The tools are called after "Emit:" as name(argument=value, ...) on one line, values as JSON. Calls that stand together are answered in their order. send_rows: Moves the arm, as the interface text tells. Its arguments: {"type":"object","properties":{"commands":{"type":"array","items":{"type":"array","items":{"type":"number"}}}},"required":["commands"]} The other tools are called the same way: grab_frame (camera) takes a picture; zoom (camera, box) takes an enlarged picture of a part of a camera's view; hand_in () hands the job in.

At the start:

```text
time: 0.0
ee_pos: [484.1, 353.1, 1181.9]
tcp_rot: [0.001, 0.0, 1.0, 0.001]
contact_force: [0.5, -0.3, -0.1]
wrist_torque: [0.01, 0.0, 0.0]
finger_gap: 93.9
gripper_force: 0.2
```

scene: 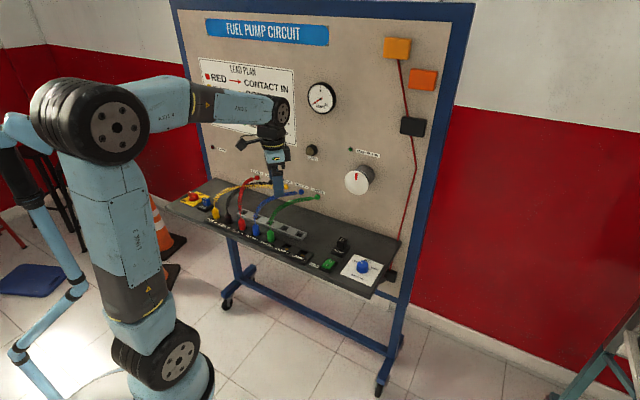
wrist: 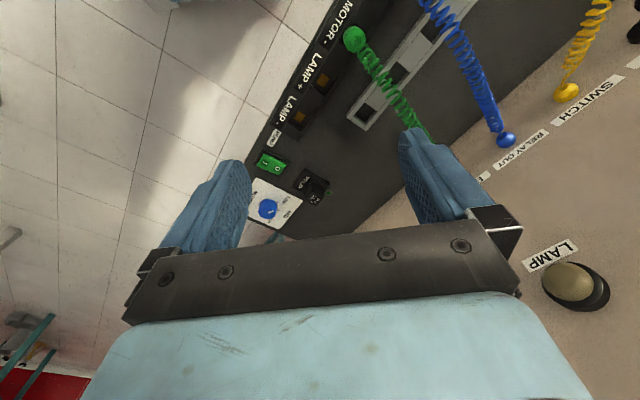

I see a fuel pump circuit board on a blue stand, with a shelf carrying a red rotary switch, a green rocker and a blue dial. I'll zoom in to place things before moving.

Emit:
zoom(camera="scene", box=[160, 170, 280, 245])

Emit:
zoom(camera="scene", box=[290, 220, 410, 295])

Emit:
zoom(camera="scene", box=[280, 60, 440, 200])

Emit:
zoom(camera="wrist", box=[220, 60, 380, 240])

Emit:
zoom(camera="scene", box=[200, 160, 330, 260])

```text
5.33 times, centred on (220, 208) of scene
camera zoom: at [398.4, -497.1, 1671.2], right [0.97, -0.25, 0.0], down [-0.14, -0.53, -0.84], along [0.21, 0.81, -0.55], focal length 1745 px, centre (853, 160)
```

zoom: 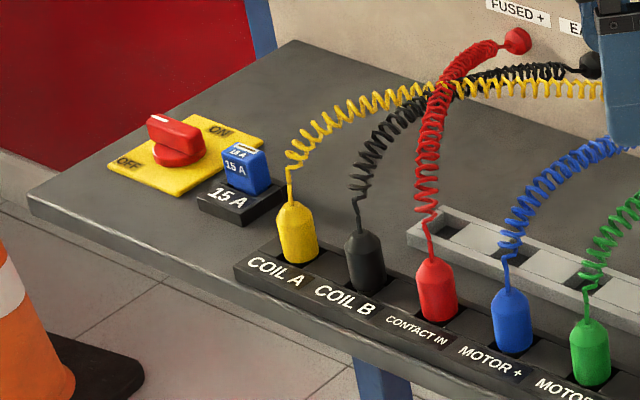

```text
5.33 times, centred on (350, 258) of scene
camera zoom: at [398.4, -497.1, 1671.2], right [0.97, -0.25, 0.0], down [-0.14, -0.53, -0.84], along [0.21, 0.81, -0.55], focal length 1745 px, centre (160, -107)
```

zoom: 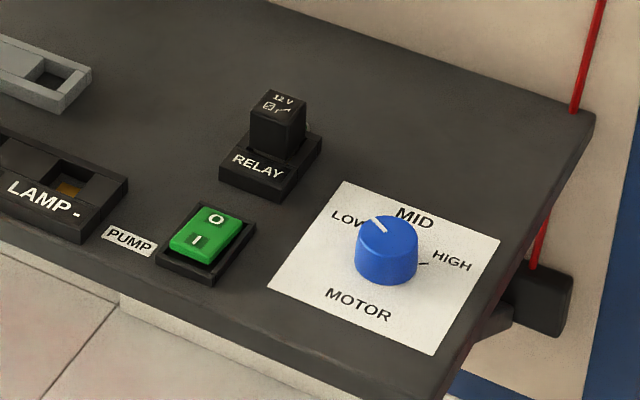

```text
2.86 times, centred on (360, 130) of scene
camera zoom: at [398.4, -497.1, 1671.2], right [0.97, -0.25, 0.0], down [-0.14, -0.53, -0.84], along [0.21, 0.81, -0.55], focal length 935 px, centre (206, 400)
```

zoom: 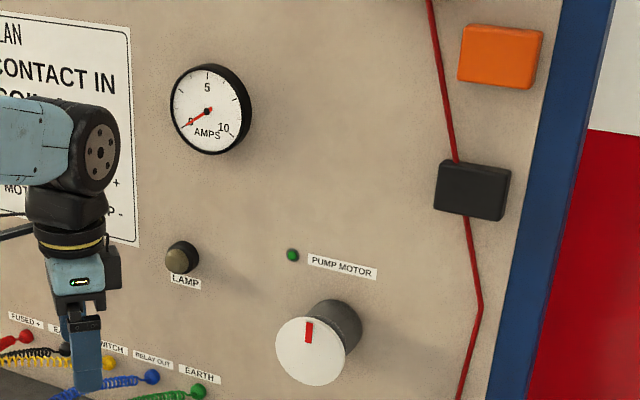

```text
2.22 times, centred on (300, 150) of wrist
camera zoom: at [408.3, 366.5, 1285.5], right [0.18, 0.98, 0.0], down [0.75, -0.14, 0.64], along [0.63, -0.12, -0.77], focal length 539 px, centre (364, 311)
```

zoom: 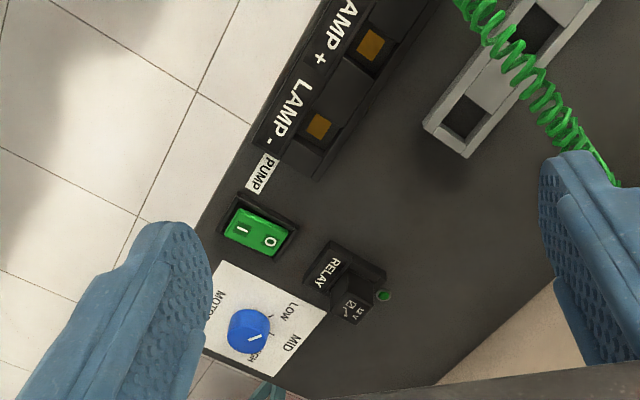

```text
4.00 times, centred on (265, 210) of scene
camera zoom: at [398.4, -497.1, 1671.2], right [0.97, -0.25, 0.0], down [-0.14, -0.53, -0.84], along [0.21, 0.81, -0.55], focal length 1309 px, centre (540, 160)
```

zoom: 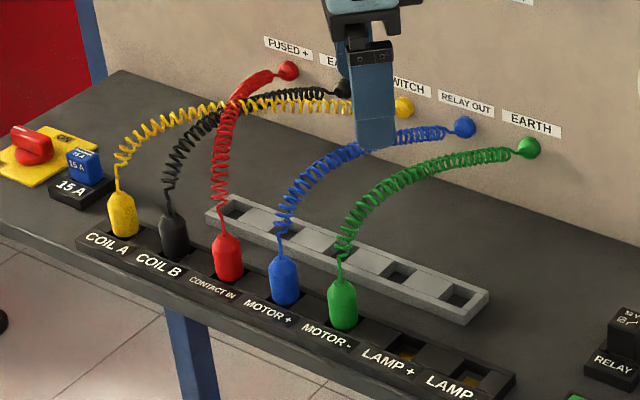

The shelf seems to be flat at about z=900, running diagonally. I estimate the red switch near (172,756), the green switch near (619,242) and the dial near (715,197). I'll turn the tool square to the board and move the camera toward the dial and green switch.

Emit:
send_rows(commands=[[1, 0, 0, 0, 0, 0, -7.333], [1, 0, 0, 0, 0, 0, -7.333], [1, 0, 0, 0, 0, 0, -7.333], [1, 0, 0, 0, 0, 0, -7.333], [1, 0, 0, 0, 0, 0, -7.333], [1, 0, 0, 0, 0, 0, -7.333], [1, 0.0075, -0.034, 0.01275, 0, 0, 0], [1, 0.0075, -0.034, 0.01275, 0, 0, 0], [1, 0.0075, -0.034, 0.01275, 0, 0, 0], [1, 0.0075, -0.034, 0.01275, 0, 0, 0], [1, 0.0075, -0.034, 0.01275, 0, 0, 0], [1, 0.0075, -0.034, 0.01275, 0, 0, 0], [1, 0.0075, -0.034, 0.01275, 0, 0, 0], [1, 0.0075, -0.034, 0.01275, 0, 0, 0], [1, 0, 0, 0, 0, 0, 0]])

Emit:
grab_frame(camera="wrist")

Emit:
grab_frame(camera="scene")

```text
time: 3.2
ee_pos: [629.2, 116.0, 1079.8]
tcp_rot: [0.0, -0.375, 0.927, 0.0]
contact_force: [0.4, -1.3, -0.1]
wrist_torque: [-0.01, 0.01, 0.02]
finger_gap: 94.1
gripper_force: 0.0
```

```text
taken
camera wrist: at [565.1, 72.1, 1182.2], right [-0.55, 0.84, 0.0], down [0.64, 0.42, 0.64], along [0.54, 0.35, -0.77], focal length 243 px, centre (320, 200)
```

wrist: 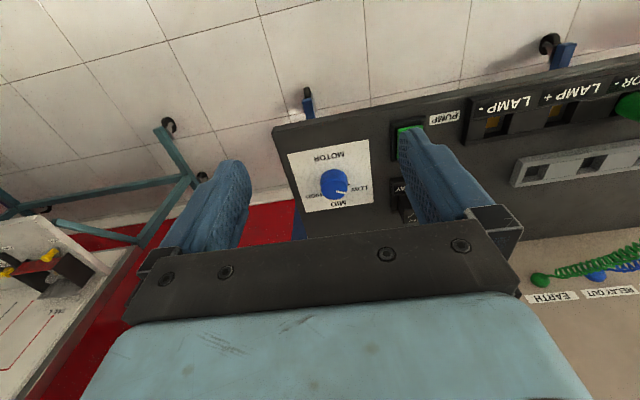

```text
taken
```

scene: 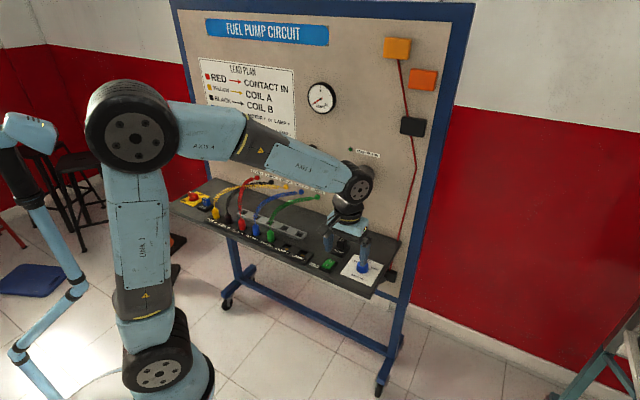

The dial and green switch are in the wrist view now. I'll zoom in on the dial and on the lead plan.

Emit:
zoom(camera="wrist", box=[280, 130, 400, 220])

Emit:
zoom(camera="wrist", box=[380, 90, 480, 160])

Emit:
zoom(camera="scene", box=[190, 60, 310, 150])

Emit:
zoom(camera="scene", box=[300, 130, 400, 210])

————

SET EXERCISE: Reproduce the material above in full, exactly, with no images. Format the lines as a JSON array of strings and drop empty lines.

ANSWER TO THE PROBLEM:
[
  "The tools are called after \"Emit:\" as name(argument=value, ...) on one line, values as JSON. Calls that stand together are answered in their order. send_rows: Moves the arm, as the interface text tells. Its arguments: {\"type\":\"object\",\"properties\":{\"commands\":{\"type\":\"array\",\"items\":{\"type\":\"array\",\"items\":{\"type\":\"number\"}}}},\"required\":[\"commands\"]} The other tools are called the same way: grab_frame (camera) takes a picture; zoom (camera, box) takes an enlarged picture of a part of a camera's view; hand_in () hands the job in.",
  "At the start:",
  "```text",
  "time: 0.0",
  "ee_pos: [484.1, 353.1, 1181.9]",
  "tcp_rot: [0.001, 0.0, 1.0, 0.001]",
  "contact_force: [0.5, -0.3, -0.1]",
  "wrist_torque: [0.01, 0.0, 0.0]",
  "finger_gap: 93.9",
  "gripper_force: 0.2",
  "```",
  "scene: ",
  "wrist: ",
  "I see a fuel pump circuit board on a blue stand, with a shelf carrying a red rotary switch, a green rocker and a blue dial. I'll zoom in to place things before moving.",
  "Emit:",
  "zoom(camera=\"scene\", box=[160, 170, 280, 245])",
  "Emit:",
  "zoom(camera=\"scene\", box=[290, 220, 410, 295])",
  "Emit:",
  "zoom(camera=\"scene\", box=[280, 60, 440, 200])",
  "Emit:",
  "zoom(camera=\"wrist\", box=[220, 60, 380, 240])",
  "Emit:",
  "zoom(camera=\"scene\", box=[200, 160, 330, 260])",
  "```text",
  "5.33 times, centred on (220, 208) of scene",
  "camera zoom: at [398.4, -497.1, 1671.2], right [0.97, -0.25, 0.0], down [-0.14, -0.53, -0.84], along [0.21, 0.81, -0.55], focal length 1745 px, centre (853, 160)",
  "```",
  "zoom: ",
  "```text",
  "5.33 times, centred on (350, 258) of scene",
  "camera zoom: at [398.4, -497.1, 1671.2], right [0.97, -0.25, 0.0], down [-0.14, -0.53, -0.84], along [0.21, 0.81, -0.55], focal length 1745 px, centre (160, -107)",
  "```",
  "zoom: ",
  "```text",
  "2.86 times, centred on (360, 130) of scene",
  "camera zoom: at [398.4, -497.1, 1671.2], right [0.97, -0.25, 0.0], down [-0.14, -0.53, -0.84], along [0.21, 0.81, -0.55], focal length 935 px, centre (206, 400)",
  "```",
  "zoom: ",
  "```text",
  "2.22 times, centred on (300, 150) of wrist",
  "camera zoom: at [408.3, 366.5, 1285.5], right [0.18, 0.98, 0.0], down [0.75, -0.14, 0.64], along [0.63, -0.12, -0.77], focal length 539 px, centre (364, 311)",
  "```",
  "zoom: ",
  "```text",
  "4.00 times, centred on (265, 210) of scene",
  "camera zoom: at [398.4, -497.1, 1671.2], right [0.97, -0.25, 0.0], down [-0.14, -0.53, -0.84], along [0.21, 0.81, -0.55], focal length 1309 px, centre (540, 160)",
  "```",
  "zoom: ",
  "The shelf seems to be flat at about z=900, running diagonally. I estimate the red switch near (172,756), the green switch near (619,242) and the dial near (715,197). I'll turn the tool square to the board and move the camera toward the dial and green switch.",
  "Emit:",
  "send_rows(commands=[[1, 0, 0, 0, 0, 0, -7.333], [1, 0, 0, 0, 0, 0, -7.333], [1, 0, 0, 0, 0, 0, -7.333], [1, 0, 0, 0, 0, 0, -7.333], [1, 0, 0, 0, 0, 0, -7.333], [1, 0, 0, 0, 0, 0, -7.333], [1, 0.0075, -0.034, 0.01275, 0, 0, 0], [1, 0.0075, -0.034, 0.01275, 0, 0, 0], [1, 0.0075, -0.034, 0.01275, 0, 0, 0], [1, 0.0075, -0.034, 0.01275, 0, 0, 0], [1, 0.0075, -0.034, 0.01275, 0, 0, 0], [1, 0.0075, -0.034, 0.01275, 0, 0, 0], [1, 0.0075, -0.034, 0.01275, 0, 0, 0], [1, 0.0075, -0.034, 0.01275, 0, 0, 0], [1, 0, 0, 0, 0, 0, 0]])",
  "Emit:",
  "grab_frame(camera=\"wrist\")",
  "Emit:",
  "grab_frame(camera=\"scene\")",
  "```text",
  "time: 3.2",
  "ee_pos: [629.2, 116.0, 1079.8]",
  "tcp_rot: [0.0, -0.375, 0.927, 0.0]",
  "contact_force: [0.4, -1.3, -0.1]",
  "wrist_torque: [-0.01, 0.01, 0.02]",
  "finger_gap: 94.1",
  "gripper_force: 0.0",
  "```",
  "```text",
  "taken",
  "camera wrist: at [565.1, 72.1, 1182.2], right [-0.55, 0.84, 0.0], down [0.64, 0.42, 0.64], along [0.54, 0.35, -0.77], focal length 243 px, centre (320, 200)",
  "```",
  "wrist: ",
  "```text",
  "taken",
  "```",
  "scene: ",
  "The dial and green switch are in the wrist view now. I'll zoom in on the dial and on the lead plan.",
  "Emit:",
  "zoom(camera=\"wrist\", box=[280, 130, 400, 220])",
  "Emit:",
  "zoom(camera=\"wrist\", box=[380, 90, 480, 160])",
  "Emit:",
  "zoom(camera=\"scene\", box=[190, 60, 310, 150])",
  "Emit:",
  "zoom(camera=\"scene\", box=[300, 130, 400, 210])"
]